BEGIN SELECTED EXCERPT
1. I regret that I cannot agree with paragraph 80 of the judgment and, consequently, with point 3 of the operative provisions holding that the finding of a violation in this case is sufficient just satisfaction for any non ‑ pecuniary damage sustained.

2. In the instant case the applicant became entitled to bail on the grounds that the committal proceedings in his case had dragged on for more than one year and nine months. However, the amount of the security, in so far as it related to the actual deposit of money, was way above what he could afford. He therefore remained in pre-trial detention for an additional eleven months and fifteen days (from 22 August 2012 to 6 August 3013) until his mother, presumably after convincing other members of her family who, together with her, owned some immoveable property, hypothecated this property so as to enable her to stand as a surety for the amount fixed by the courts of criminal justice. Throughout this additional period, committal proceedings ‑ which in principle, and according to Article 401 of the Criminal Code should be completed within a period of one month, extendible for a maximum of three months – continued, and were only finally terminated sometime towards the end of 2014. The Bill of Indictment was filed in the Criminal Court only on 26 January 2015, and the applicant was finally sentenced on 20 July 2015. The proceedings at one level of jurisdiction, therefore, lasted from 13 December 2010 (when the applicant was first arraigned in court) to 20 July 2015 – a period of over four years and six months. During this period a number of sittings were scheduled before the court of committal, where nothing happened and the case was simply adjourned (see paragraphs 8, 27 and 38).
END SELECTED EXCERPT
● WHAT THE EXERCISE ASKS
How does the selected excerpt go on? Write the next part.
BEGIN SUPPLIED DATA
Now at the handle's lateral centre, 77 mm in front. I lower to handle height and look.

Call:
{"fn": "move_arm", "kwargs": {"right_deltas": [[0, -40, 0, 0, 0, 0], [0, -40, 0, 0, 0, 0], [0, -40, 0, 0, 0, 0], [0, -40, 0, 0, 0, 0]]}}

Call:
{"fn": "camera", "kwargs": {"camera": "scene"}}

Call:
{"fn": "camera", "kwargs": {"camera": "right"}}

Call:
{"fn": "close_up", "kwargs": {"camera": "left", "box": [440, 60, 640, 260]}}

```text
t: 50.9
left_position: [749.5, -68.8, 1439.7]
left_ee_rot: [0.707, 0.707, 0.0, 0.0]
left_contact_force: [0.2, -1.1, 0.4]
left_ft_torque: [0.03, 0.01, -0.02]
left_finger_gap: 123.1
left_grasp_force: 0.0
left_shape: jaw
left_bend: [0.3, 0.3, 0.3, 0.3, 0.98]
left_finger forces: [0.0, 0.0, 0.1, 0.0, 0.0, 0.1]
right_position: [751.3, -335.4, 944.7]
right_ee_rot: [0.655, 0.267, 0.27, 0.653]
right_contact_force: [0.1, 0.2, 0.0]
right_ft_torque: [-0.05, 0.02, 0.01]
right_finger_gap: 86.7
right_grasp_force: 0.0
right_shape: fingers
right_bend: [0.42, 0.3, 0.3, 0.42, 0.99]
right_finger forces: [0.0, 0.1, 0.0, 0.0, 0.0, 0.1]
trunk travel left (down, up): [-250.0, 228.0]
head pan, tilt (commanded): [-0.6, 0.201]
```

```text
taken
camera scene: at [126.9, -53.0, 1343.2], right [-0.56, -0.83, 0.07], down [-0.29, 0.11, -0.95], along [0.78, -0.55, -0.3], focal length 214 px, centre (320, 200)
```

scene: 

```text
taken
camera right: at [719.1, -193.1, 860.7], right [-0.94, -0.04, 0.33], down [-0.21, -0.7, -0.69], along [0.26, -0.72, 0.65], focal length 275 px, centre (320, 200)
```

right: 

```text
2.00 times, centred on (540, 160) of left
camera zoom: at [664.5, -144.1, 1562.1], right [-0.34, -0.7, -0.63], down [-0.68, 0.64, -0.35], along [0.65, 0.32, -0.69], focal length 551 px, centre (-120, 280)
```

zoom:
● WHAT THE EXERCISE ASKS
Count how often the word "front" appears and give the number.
END SUPPLIED DATA
● RESPONSE TO THIS EXERCISE
3. Now, it is true that before this Court the applicant did not complain under Article 6 § 1 of the Convention that he was not tried within a reasonable time, even though a period of four years and six months for one level of jurisdiction is prima facie problematic (see, for example, Temeşan v. Romania , no. 36293/02, §§ 53-58, 10 June 2008; for civil proceedings, Kédiszentkereszti Bíró v. Hungary , no. 236/12, §§ 11 to 13, 18 October 2016). Nor did he focus his complaint, under Article 5 § 3, on the fact that the courts of criminal justice did not act with the “special diligence” required when people are denied bail (his comments on the “special diligence” requirement were quite vague – see paragraph 65). His main thrust was, in essence, that the domestic courts had failed to make a proper assessment of his ability (or rather, inability) to pay the sum required. Nevertheless, the time factor is important, as alluded to in paragraph 71, because the violation of his fundamental right under Article 5 § 3 is compounded with the passage of time .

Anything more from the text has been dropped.